SHORT TASK: Take the data below and repeat it exactly. Write them as strings in a JSON array, leaving out blank lines.

DATA SHOWN:
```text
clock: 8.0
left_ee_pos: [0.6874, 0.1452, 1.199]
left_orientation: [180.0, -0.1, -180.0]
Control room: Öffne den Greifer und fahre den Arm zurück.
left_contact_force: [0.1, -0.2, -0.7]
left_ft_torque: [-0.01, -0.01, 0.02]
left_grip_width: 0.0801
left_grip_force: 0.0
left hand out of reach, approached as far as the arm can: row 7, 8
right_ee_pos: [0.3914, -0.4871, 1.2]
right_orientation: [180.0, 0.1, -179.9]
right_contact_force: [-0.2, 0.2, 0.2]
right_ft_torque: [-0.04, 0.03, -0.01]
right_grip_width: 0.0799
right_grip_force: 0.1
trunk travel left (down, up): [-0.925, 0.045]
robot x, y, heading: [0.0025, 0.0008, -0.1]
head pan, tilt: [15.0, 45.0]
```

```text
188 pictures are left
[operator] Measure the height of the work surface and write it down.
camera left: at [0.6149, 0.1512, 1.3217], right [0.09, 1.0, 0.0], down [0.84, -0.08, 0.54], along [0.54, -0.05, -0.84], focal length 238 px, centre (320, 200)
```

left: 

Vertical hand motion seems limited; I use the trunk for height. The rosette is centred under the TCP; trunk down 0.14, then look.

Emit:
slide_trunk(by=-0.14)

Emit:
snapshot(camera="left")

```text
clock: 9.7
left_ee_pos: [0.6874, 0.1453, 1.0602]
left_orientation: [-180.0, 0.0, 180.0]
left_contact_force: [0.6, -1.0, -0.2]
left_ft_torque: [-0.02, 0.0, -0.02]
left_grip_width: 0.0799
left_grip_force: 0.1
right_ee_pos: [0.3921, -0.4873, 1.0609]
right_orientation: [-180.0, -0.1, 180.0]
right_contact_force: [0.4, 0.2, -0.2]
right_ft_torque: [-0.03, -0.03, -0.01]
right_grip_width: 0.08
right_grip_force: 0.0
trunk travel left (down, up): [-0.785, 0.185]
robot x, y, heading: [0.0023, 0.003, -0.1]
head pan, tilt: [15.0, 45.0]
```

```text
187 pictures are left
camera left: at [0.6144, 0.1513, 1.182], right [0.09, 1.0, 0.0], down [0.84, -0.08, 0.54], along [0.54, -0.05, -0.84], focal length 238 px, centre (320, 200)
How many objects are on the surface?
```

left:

FINISHED ANSWER:
[
  "```text",
  "clock: 8.0",
  "left_ee_pos: [0.6874, 0.1452, 1.199]",
  "left_orientation: [180.0, -0.1, -180.0]",
  "Control room: Öffne den Greifer und fahre den Arm zurück.",
  "left_contact_force: [0.1, -0.2, -0.7]",
  "left_ft_torque: [-0.01, -0.01, 0.02]",
  "left_grip_width: 0.0801",
  "left_grip_force: 0.0",
  "left hand out of reach, approached as far as the arm can: row 7, 8",
  "right_ee_pos: [0.3914, -0.4871, 1.2]",
  "right_orientation: [180.0, 0.1, -179.9]",
  "right_contact_force: [-0.2, 0.2, 0.2]",
  "right_ft_torque: [-0.04, 0.03, -0.01]",
  "right_grip_width: 0.0799",
  "right_grip_force: 0.1",
  "trunk travel left (down, up): [-0.925, 0.045]",
  "robot x, y, heading: [0.0025, 0.0008, -0.1]",
  "head pan, tilt: [15.0, 45.0]",
  "```",
  "```text",
  "188 pictures are left",
  "[operator] Measure the height of the work surface and write it down.",
  "camera left: at [0.6149, 0.1512, 1.3217], right [0.09, 1.0, 0.0], down [0.84, -0.08, 0.54], along [0.54, -0.05, -0.84], focal length 238 px, centre (320, 200)",
  "```",
  "left: ",
  "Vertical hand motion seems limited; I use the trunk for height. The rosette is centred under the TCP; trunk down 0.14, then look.",
  "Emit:",
  "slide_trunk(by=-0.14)",
  "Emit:",
  "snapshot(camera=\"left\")",
  "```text",
  "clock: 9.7",
  "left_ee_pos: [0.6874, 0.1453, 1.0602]",
  "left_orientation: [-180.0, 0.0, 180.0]",
  "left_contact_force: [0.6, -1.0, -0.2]",
  "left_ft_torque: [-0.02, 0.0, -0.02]",
  "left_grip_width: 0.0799",
  "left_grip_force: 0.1",
  "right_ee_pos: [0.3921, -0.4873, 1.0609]",
  "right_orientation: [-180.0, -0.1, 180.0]",
  "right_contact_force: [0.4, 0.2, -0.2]",
  "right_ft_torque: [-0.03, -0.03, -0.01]",
  "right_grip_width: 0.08",
  "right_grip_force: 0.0",
  "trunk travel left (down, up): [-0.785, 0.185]",
  "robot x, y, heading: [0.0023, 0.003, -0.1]",
  "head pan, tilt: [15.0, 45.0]",
  "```",
  "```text",
  "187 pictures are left",
  "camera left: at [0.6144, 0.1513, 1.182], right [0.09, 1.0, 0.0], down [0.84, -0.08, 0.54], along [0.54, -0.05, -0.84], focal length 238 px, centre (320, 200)",
  "How many objects are on the surface?",
  "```",
  "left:"
]